- **Extract**:

--- start ---

Eisner Amper India Consultants Pvt Ltd vs Commissioner Central Goods And Service ... on 22 December, 2025

CUSTOMS, EXCISE AND SERVICE TAX APPELLATE TRIBUNAL
                      MUMBAI

                               WEST ZONAL BENCH


                SERVICE TAX APPEAL NO: 88238 OF 2019

 [Arising out of Order-in-Appeal No: NA/CGST/A-1/MUM/91/19-20 dated 30th
 July 2019 passed by the Commissioner of CGST & Central Excise (Appeals-I),
 Mumbai.]


     Eisner Amper (India) Consultants Pvt Ltd
     A 1101/1102, Lotus Corporate Park
     Off: Western Express Highway, Goregaon (East)
     Mumbai - 400 063                                                      ... Appellant

                      versus

     Commissioner of CGST & Central Excise
     Mumbai East
     9th Floor, Lotus, Parel, Lotus Infocentre
     Parel East, Mumbai - 400 012                                         ...Respondent

APPEARANCE:

Shri Pankaj Jain, Consultant for the appellant Shri SBP Sinha, Superintendent (AR) for the respondent CORAM:
HON'BLE MR C J MATHEW, MEMBER (TECHNICAL) FINAL ORDER NO: 86988/2025 DATE OF HEARING: 22/12/2025 DATE OF DECISION: 22/12/2025 This appeal challenges the order1 of Commissioner of CGST & 1 [order-in-appeal no NA/CGST/A-1/MUM/91/19-20 dated 30th July 2019] ST/88238/2019 2 Central Excise (Appeals-I), Mumbai affirming the order rejecting the claim of M/s Eisner Amper (India) Consultants Pvt Ltd for refund of accumulated credit for the period from July 2016 to June 2017 preferred under rule 5 of CENVAT Credit Rules, 2004.

--- end ---

- **Recorded information**:
--- start ---

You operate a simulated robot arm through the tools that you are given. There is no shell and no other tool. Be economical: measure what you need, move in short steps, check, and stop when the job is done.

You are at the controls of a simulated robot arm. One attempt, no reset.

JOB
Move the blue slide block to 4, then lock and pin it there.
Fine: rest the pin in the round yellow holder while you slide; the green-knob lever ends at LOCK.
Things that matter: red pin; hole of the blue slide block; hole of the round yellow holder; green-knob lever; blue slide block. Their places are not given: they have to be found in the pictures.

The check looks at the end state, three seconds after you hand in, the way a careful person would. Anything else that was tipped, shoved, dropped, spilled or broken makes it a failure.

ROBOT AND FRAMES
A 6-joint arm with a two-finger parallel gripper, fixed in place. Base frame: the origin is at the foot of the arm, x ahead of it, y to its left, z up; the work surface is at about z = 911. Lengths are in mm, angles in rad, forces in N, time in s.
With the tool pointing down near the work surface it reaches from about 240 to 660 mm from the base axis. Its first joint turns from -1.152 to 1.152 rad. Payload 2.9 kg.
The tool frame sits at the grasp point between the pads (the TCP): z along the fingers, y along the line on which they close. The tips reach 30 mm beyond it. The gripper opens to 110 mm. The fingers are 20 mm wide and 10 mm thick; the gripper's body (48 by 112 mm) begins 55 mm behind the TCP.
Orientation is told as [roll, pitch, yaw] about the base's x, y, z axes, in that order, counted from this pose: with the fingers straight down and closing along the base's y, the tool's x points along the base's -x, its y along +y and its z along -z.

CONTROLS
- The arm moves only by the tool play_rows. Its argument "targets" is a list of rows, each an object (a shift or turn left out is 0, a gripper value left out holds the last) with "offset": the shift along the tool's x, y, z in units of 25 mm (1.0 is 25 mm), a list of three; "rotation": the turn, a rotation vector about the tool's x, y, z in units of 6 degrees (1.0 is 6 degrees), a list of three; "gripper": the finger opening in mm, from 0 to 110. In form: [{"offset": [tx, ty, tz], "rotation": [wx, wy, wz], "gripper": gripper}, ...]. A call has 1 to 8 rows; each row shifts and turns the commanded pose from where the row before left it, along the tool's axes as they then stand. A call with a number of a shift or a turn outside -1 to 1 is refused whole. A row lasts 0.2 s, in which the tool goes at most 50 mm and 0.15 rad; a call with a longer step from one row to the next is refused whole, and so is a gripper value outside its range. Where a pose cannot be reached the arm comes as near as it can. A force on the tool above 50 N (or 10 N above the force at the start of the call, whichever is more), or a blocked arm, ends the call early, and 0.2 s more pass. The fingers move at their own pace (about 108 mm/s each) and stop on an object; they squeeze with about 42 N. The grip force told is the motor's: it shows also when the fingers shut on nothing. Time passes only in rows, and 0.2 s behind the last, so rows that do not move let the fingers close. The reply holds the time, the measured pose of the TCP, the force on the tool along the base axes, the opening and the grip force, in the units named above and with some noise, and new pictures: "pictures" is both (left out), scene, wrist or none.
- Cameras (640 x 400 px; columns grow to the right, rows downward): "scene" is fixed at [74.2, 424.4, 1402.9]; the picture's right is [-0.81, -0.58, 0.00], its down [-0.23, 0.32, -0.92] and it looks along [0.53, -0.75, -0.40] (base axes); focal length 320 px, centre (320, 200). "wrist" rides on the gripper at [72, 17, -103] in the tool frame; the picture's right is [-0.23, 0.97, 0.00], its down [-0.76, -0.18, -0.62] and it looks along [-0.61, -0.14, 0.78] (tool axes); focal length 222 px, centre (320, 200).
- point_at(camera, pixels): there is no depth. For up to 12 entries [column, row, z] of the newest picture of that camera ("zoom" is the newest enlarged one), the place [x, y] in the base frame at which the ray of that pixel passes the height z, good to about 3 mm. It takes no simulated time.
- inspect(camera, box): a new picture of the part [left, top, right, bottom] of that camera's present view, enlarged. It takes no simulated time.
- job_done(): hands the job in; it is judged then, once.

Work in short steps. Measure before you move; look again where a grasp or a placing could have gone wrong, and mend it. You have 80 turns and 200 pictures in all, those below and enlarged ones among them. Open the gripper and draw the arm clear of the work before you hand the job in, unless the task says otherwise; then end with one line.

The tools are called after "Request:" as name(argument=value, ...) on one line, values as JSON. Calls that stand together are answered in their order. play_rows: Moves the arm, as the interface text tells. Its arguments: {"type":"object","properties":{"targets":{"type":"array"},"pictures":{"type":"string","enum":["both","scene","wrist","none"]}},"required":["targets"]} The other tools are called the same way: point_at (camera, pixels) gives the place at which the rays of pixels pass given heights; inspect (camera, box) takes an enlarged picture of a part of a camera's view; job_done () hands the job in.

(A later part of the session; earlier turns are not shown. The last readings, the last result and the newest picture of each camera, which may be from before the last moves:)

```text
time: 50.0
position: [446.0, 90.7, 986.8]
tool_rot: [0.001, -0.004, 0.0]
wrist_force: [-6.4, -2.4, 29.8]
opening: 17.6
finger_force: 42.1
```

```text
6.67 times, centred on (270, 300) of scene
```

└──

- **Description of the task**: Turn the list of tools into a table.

--- end ---

- **Description of the task**: How does the extract go on? Write the next part.

- **The response**:
2. Learned Consultant appearing for the appellant submitted that the claim for four quarters, amounting to ₹ 40,60,332, had been denied on the ground that, owing to non-conformity with 'export' as set out in rule 6A of Service Tax Rules, 1994, the appellant herein was not entitled to the said refund and despite not initiating any proceedings for recovery of tax as services of 'intermediaries' are deemed to be rendered in India in terms of rule 9 of Place of Provision of Service Rules, 2012. He further submitted that the activity of the appellant did not fit within the scope of 'intermediary', as set out in rule 2 of Place of Provision of Service Rules, 2012, and the decision of the Tribunal in Evalueserve.com Pvt Ltd v. Commissioner of Service Tax, Gurgaon [2019 (365) ELT 546 (Tr. Chan)], on near identical facts, had held that '11. On going through the agreement placed before us, the appellants are themselves engaged in providing of services to their client and the facilitating their clients for providing those services by third party. In that circumstance, it is to be seen whether the provider of services is covered as intermediary or not. We have gone through the impugned order also. In the impugned order, the Commissioner (Appeals) has fell in error holding that the appellant provided services on behalf of Evalueserve Ltd., Bermuda. In fact, the appellant has provided ST/88238/2019 3 the services to customers of their client and having no direct nexus with the customers of their client has been provided by the appellant to their client and nowhere has facilitated or arranged for the services provided to their client by third party. Furthermore, the appellant has themselves provided the services to their client as the main service provider principal to principal basis, therefore, the activity undertaken by the appellant does not qualify intermediary as defined in Rule 2(f) of Place of Provision of Services Rules, 2012. Similar view was taken by the Advance Rulings Authority of India in the cases of Universal Services India Pvt. Ltd. (supra) and GoDaddy India Web Services Pvt. Ltd. (supra), wherein the Advance Rulings Authority of India has observed as under :

10. The definition of "intermediary" as envisaged under Rule 2(f) of POPS [Rules] does not include a person who provides the main service on his own account. In the present case, applicant is providing main service, i.e., "business support services" to WWD US and on his own account.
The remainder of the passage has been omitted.